Comment s’assurer qu’un dirigeant tienne compte de la performance sociale de son entreprise au moment de prendre des décisions? Le premier réflexe consiste à envisager un incitatif financier, par exemple un boni, qui dépend du résultat de l’entreprise dans un indicateur de performance sociale. Il y a toutefois une façon plus simple de procéder.

De manière générale, lorsque des actionnaires veulent inciter le dirigeant de leur entreprise à gérer celle-ci de façon socialement responsable, ils ont recours à un indice de performance sociale ou environnementale. Ces indices peuvent être assez complets : certains d’entre eux tiennent compte d’une centaine de facteurs différents.

Des solutions pas toujours efficaces

Toutefois, ces indices de performance sociale souffrent de plusieurs limites. Ils ne sont pas exhaustifs, puisque certaines actions sociales et environnementales sont difficilement mesurables. Ils sont souvent inadaptés à la réalité de chaque entreprise. Enfin, ils peuvent encourager certains dirigeants à prendre des décisions inefficaces dans le seul but d’améliorer leur classement en rehaussant les facteurs de performance les plus faciles aux dépens de ceux qui sont socialement plus utiles.

On utilise généralement ces indices dans le cadre de deux systèmes de rémunération. Dans le premier, la firme et le dirigeant concluent une entente comportant des objectifs précis ainsi qu’une clause stipulant qu’il recevra un montant d’argent prédéterminé dans un certain nombre d’années, à condition que l’indice ait atteint un niveau donné. Dans le second, on fonctionne de façon plus discrétionnaire : ici, le conseil d’administration tient simplement compte du niveau et de l’évolution de l’indice au moment de déterminer le boni que touchera le dirigeant.

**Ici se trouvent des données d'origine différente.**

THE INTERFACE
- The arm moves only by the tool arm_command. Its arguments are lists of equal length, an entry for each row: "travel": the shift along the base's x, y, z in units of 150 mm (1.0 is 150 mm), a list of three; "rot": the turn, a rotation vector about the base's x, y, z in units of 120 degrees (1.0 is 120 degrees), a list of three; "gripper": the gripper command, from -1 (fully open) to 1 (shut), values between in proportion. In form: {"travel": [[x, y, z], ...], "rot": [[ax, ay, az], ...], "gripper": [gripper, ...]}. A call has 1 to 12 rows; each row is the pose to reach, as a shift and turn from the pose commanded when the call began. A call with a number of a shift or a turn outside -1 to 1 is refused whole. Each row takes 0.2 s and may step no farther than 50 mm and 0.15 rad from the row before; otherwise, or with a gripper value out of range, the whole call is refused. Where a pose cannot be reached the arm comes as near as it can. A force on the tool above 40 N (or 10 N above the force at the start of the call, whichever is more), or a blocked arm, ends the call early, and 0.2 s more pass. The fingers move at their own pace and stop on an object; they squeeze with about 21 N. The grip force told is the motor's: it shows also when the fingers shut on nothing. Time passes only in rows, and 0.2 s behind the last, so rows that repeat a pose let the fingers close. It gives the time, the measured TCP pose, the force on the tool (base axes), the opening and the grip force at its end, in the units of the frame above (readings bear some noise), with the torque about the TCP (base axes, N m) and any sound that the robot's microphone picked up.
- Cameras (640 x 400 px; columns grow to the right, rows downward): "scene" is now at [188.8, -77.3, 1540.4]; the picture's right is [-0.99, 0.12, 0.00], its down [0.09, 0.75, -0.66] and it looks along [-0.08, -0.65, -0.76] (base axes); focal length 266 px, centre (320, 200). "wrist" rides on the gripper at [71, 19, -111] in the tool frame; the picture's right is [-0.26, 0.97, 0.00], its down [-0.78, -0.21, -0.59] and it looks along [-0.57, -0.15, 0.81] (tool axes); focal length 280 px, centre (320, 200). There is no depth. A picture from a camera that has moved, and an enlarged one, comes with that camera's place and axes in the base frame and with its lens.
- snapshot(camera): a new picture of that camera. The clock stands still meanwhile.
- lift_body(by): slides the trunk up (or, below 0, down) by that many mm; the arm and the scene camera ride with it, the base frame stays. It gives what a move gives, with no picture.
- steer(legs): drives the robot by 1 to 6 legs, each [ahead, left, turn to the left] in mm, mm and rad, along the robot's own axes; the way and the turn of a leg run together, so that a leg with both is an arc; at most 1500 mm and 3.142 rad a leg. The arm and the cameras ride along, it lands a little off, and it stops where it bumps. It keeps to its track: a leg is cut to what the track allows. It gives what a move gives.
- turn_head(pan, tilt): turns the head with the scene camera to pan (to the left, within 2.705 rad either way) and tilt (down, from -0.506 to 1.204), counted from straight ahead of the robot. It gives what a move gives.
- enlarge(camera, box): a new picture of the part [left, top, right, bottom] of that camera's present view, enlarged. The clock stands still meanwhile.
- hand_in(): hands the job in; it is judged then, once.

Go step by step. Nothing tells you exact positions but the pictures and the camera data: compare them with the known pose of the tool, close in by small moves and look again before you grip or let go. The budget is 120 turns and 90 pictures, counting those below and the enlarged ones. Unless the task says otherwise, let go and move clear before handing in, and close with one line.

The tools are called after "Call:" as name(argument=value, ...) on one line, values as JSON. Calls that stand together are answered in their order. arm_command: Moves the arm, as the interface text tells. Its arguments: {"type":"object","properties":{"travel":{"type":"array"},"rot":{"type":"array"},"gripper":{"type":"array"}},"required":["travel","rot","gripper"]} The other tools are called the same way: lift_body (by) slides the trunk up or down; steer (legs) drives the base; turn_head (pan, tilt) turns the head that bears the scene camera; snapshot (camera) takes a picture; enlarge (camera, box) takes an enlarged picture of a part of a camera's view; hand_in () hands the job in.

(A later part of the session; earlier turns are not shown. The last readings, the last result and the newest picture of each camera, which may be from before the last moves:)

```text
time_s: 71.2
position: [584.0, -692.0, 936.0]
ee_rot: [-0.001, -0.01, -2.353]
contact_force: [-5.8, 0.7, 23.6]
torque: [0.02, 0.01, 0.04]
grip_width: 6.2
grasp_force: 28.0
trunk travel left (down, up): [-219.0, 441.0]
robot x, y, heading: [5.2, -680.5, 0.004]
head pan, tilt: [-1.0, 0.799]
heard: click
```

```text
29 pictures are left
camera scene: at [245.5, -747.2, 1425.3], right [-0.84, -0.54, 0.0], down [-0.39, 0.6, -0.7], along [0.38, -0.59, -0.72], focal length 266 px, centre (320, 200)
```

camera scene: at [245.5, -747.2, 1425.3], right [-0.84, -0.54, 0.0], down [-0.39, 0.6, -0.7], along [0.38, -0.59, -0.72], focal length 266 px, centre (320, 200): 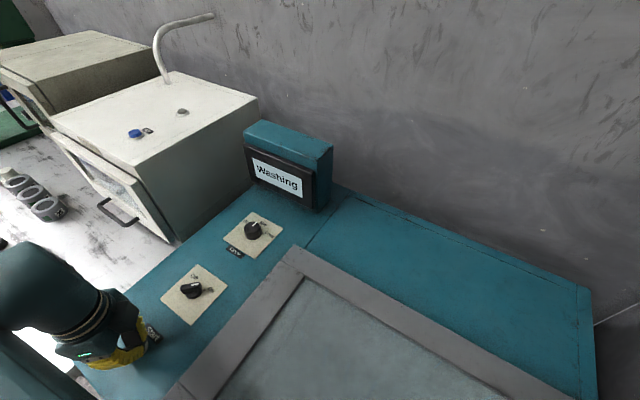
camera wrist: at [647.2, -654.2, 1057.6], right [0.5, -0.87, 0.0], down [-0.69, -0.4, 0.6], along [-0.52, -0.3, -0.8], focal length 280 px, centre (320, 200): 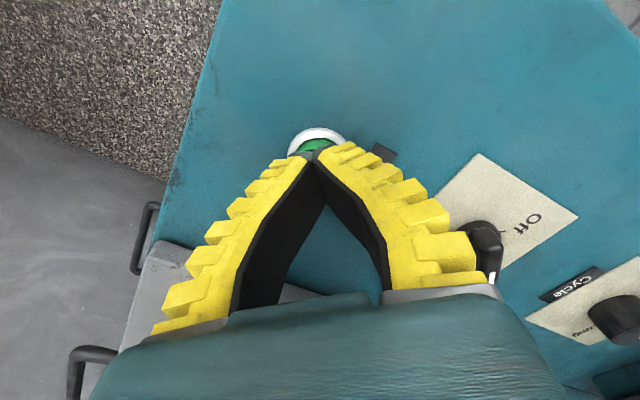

Dans mon article intitulé « Managerial Compensation and Firm Value in the Presence of Socially Responsible Investors1 », j’ai cependant démontré qu’il serait plus efficace d’orienter les intérêts du dirigeant en fonction de ceux des actionnaires afin que leur entreprise se comporte de manière socialement responsable. Mais comment faire ? C’est tout simple : il s’agit de rémunérer le dirigeant en fonction du cours en Bourse de l’action de son entreprise. On peut par exemple lui accorder des actions qu’il pourra vendre seulement après une certaine période, qui va d’habitude de trois à cinq ans, une fois que les effets de ses décisions se seront reflétés dans le cours boursier.

On a longtemps cru que si des actionnaires voulaient inciter un dirigeant à atteindre deux objectifs précis, c’est-à-dire maximiser les profits et favoriser la responsabilité sociale de l’entreprise, il fallait absolument privilégier une rémunération fondée sur deux indicateurs différents : le niveau de profits et un indice de performance sociale. Cependant, même si des actionnaires ont des préférences quant à ces deux dimensions du comportement d’une entreprise, il peut être suffisant de rémunérer un dirigeant en fonction d’une seule dimension, soit le cours boursier de l’action de l’entreprise, pour que ce même dirigeant maximise à la fois les profits et la performance sociale de l’entreprise. Et il le fera de façon optimale en fonction des préférences des actionnaires.

Les valeurs des actionnaires aux premières loges

Lorsque les actionnaires sont socialement responsables, le cours boursier de l’action reflète la performance non seulement financière mais aussi sociale de l’entreprise. C’est donc un indicateur de rendement qui prend automatiquement en compte la performance sociale de l’entreprise, dans la mesure où celle-ci est valorisée par les actionnaires. Si un dirigeant est rémunéré en fonction du cours de l’action en Bourse, il se souciera naturellement des conséquences de l’allocation des ressources de son entreprise sur la valeur boursière de ses actions. Et puisque le prix de l’action reflète les préférences des actionnaires à l’égard des profits et de la responsabilité sociale, rémunérer un dirigeant en fonction du cours boursier de l’action permet de s’assurer que celui-ci respectera ces choix lorsqu’il prendra des décisions.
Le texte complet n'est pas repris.